═════ Recorded information
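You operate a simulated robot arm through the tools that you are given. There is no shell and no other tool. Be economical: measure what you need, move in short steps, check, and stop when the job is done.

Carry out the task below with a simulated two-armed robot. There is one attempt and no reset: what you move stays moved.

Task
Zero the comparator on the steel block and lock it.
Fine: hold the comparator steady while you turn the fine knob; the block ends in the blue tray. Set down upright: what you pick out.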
══════════
Locate "Carry out the" in the material, then quote the line that contains it and all lines after it through the final one.

- _Finished exercise_:
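Carry out the task below with a simulated two-armed robot. There is one attempt and no reset: what you move stays moved.

Task
Zero the comparator on the steel block and lock it.
Fine: hold the comparator steady while you turn the fine knob; the block ends in the blue tray. Set down upright: what you pick out.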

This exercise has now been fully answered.